## WHAT IS BEING ASKED
Please transcribe the listing below in full and word for word, without its pictures.

## DATA SECTION
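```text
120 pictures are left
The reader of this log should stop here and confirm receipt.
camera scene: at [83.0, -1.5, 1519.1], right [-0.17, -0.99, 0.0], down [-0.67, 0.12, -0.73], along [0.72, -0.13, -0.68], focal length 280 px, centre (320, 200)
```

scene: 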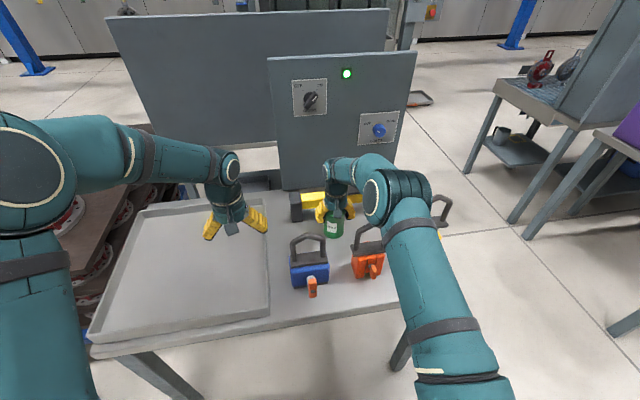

## THE REPLY
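```text
120 pictures are left
The reader of this log should stop here and confirm receipt.
camera scene: at [83.0, -1.5, 1519.1], right [-0.17, -0.99, 0.0], down [-0.67, 0.12, -0.73], along [0.72, -0.13, -0.68], focal length 280 px, centre (320, 200)
```

scene: 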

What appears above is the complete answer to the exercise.